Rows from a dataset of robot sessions
——
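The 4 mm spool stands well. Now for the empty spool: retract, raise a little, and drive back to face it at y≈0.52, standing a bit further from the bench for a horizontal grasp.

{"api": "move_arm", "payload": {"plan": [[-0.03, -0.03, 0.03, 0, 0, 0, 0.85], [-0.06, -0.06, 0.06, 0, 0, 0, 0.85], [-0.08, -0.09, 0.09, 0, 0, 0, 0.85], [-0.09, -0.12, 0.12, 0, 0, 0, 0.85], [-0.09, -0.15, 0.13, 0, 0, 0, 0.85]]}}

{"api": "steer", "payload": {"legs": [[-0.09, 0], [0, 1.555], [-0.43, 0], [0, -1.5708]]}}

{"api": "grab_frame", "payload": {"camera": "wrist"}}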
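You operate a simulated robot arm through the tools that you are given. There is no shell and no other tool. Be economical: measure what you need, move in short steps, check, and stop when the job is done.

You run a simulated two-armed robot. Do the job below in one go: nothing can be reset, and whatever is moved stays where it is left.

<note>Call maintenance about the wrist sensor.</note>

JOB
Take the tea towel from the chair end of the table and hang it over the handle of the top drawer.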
——
* _TASK OBJECTIVE_: Return the lines beginning at the one that contains "You operate a" and continuing through the last line of the data, exactly as they stand and without any others.

* _FULL RESPONSE_:
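You operate a simulated robot arm through the tools that you are given. There is no shell and no other tool. Be economical: measure what you need, move in short steps, check, and stop when the job is done.

You run a simulated two-armed robot. Do the job below in one go: nothing can be reset, and whatever is moved stays where it is left.

<note>Call maintenance about the wrist sensor.</note>

JOB
Take the tea towel from the chair end of the table and hang it over the handle of the top drawer.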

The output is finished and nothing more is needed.